§ What is needed: A faithful transcription of all the data is required.

==== Exercise material

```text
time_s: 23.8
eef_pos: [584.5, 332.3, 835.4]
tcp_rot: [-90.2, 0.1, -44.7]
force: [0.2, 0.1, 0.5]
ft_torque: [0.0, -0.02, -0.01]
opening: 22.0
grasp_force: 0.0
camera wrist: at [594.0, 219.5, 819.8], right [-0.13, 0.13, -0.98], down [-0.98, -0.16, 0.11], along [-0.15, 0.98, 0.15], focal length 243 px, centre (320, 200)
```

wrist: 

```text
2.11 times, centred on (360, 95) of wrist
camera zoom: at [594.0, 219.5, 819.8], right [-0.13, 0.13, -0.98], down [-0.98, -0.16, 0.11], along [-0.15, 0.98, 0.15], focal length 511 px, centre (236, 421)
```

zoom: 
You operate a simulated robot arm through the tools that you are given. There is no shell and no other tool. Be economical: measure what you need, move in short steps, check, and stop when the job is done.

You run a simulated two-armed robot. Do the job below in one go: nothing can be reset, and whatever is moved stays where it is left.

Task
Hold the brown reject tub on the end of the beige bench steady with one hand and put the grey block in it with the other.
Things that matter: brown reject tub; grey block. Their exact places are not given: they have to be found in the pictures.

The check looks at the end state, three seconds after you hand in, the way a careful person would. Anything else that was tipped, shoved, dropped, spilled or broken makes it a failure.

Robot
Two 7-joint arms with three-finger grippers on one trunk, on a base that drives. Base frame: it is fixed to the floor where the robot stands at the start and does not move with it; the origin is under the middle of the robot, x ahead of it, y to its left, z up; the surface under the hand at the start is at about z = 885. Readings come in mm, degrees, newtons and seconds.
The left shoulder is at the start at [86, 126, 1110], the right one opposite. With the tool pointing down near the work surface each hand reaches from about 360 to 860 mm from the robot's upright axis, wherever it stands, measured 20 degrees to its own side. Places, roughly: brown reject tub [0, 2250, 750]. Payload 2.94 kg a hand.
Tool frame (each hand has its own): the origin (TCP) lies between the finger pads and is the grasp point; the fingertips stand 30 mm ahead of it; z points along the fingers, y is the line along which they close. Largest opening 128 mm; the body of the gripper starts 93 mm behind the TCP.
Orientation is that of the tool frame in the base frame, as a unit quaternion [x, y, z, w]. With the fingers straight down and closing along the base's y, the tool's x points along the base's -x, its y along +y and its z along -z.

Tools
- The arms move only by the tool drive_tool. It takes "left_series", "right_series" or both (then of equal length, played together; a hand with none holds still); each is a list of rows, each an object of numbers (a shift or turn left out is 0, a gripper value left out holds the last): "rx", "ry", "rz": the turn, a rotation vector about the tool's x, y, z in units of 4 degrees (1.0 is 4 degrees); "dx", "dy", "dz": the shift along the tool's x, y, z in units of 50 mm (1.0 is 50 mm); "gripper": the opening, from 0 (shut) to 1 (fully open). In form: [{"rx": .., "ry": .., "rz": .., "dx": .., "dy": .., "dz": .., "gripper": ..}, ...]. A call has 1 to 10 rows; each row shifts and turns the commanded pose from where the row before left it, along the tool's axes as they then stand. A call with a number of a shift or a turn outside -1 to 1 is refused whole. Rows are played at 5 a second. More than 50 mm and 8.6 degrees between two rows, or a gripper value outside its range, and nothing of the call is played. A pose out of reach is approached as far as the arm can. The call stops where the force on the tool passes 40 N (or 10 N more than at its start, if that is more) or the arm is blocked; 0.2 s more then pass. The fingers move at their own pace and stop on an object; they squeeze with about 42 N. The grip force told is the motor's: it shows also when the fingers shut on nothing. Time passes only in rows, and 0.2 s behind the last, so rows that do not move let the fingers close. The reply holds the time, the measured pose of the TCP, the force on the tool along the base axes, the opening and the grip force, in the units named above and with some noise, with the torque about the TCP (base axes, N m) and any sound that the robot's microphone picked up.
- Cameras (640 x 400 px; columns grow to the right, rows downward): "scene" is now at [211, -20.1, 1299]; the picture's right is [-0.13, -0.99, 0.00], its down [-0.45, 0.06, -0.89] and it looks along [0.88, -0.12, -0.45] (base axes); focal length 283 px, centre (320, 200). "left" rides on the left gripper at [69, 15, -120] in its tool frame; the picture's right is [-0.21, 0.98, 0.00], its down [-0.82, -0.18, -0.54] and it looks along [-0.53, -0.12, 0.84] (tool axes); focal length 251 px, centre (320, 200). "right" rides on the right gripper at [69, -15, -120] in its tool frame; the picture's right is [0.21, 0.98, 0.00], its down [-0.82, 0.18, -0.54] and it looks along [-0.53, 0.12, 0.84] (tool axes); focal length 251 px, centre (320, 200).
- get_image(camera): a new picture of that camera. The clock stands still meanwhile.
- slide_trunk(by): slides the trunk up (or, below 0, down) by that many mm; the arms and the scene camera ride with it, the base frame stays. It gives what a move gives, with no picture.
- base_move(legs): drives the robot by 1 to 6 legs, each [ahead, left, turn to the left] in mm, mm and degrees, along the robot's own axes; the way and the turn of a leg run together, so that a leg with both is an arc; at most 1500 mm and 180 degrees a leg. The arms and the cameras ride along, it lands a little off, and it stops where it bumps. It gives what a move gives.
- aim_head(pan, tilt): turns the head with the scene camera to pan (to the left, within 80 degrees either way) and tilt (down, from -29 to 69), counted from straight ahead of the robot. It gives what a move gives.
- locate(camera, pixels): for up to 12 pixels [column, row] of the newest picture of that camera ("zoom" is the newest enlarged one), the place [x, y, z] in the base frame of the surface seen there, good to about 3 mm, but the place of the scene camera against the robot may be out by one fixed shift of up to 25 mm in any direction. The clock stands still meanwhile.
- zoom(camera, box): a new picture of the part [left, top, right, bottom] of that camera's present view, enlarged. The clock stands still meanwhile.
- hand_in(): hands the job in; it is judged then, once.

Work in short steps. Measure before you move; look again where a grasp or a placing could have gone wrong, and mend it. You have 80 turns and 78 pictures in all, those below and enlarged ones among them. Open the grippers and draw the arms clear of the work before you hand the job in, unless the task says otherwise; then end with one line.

========

§ Right answer:
```text
time_s: 23.8
eef_pos: [584.5, 332.3, 835.4]
tcp_rot: [-90.2, 0.1, -44.7]
force: [0.2, 0.1, 0.5]
ft_torque: [0.0, -0.02, -0.01]
opening: 22.0
grasp_force: 0.0
camera wrist: at [594.0, 219.5, 819.8], right [-0.13, 0.13, -0.98], down [-0.98, -0.16, 0.11], along [-0.15, 0.98, 0.15], focal length 243 px, centre (320, 200)
```

wrist: 

```text
2.11 times, centred on (360, 95) of wrist
camera zoom: at [594.0, 219.5, 819.8], right [-0.13, 0.13, -0.98], down [-0.98, -0.16, 0.11], along [-0.15, 0.98, 0.15], focal length 511 px, centre (236, 421)
```

zoom: 
You operate a simulated robot arm through the tools that you are given. There is no shell and no other tool. Be economical: measure what you need, move in short steps, check, and stop when the job is done.

You run a simulated two-armed robot. Do the job below in one go: nothing can be reset, and whatever is moved stays where it is left.

Task
Hold the brown reject tub on the end of the beige bench steady with one hand and put the grey block in it with the other.
Things that matter: brown reject tub; grey block. Their exact places are not given: they have to be found in the pictures.

The check looks at the end state, three seconds after you hand in, the way a careful person would. Anything else that was tipped, shoved, dropped, spilled or broken makes it a failure.

Robot
Two 7-joint arms with three-finger grippers on one trunk, on a base that drives. Base frame: it is fixed to the floor where the robot stands at the start and does not move with it; the origin is under the middle of the robot, x ahead of it, y to its left, z up; the surface under the hand at the start is at about z = 885. Readings come in mm, degrees, newtons and seconds.
The left shoulder is at the start at [86, 126, 1110], the right one opposite. With the tool pointing down near the work surface each hand reaches from about 360 to 860 mm from the robot's upright axis, wherever it stands, measured 20 degrees to its own side. Places, roughly: brown reject tub [0, 2250, 750]. Payload 2.94 kg a hand.
Tool frame (each hand has its own): the origin (TCP) lies between the finger pads and is the grasp point; the fingertips stand 30 mm ahead of it; z points along the fingers, y is the line along which they close. Largest opening 128 mm; the body of the gripper starts 93 mm behind the TCP.
Orientation is that of the tool frame in the base frame, as a unit quaternion [x, y, z, w]. With the fingers straight down and closing along the base's y, the tool's x points along the base's -x, its y along +y and its z along -z.

Tools
- The arms move only by the tool drive_tool. It takes "left_series", "right_series" or both (then of equal length, played together; a hand with none holds still); each is a list of rows, each an object of numbers (a shift or turn left out is 0, a gripper value left out holds the last): "rx", "ry", "rz": the turn, a rotation vector about the tool's x, y, z in units of 4 degrees (1.0 is 4 degrees); "dx", "dy", "dz": the shift along the tool's x, y, z in units of 50 mm (1.0 is 50 mm); "gripper": the opening, from 0 (shut) to 1 (fully open). In form: [{"rx": .., "ry": .., "rz": .., "dx": .., "dy": .., "dz": .., "gripper": ..}, ...]. A call has 1 to 10 rows; each row shifts and turns the commanded pose from where the row before left it, along the tool's axes as they then stand. A call with a number of a shift or a turn outside -1 to 1 is refused whole. Rows are played at 5 a second. More than 50 mm and 8.6 degrees between two rows, or a gripper value outside its range, and nothing of the call is played. A pose out of reach is approached as far as the arm can. The call stops where the force on the tool passes 40 N (or 10 N more than at its start, if that is more) or the arm is blocked; 0.2 s more then pass. The fingers move at their own pace and stop on an object; they squeeze with about 42 N. The grip force told is the motor's: it shows also when the fingers shut on nothing. Time passes only in rows, and 0.2 s behind the last, so rows that do not move let the fingers close. The reply holds the time, the measured pose of the TCP, the force on the tool along the base axes, the opening and the grip force, in the units named above and with some noise, with the torque about the TCP (base axes, N m) and any sound that the robot's microphone picked up.
- Cameras (640 x 400 px; columns grow to the right, rows downward): "scene" is now at [211, -20.1, 1299]; the picture's right is [-0.13, -0.99, 0.00], its down [-0.45, 0.06, -0.89] and it looks along [0.88, -0.12, -0.45] (base axes); focal length 283 px, centre (320, 200). "left" rides on the left gripper at [69, 15, -120] in its tool frame; the picture's right is [-0.21, 0.98, 0.00], its down [-0.82, -0.18, -0.54] and it looks along [-0.53, -0.12, 0.84] (tool axes); focal length 251 px, centre (320, 200). "right" rides on the right gripper at [69, -15, -120] in its tool frame; the picture's right is [0.21, 0.98, 0.00], its down [-0.82, 0.18, -0.54] and it looks along [-0.53, 0.12, 0.84] (tool axes); focal length 251 px, centre (320, 200).
- get_image(camera): a new picture of that camera. The clock stands still meanwhile.
- slide_trunk(by): slides the trunk up (or, below 0, down) by that many mm; the arms and the scene camera ride with it, the base frame stays. It gives what a move gives, with no picture.
- base_move(legs): drives the robot by 1 to 6 legs, each [ahead, left, turn to the left] in mm, mm and degrees, along the robot's own axes; the way and the turn of a leg run together, so that a leg with both is an arc; at most 1500 mm and 180 degrees a leg. The arms and the cameras ride along, it lands a little off, and it stops where it bumps. It gives what a move gives.
- aim_head(pan, tilt): turns the head with the scene camera to pan (to the left, within 80 degrees either way) and tilt (down, from -29 to 69), counted from straight ahead of the robot. It gives what a move gives.
- locate(camera, pixels): for up to 12 pixels [column, row] of the newest picture of that camera ("zoom" is the newest enlarged one), the place [x, y, z] in the base frame of the surface seen there, good to about 3 mm, but the place of the scene camera against the robot may be out by one fixed shift of up to 25 mm in any direction. The clock stands still meanwhile.
- zoom(camera, box): a new picture of the part [left, top, right, bottom] of that camera's present view, enlarged. The clock stands still meanwhile.
- hand_in(): hands the job in; it is judged then, once.

Work in short steps. Measure before you move; look again where a grasp or a placing could have gone wrong, and mend it. You have 80 turns and 78 pictures in all, those below and enlarged ones among them. Open the grippers and draw the arms clear of the work before you hand the job in, unless the task says otherwise; then end with one line.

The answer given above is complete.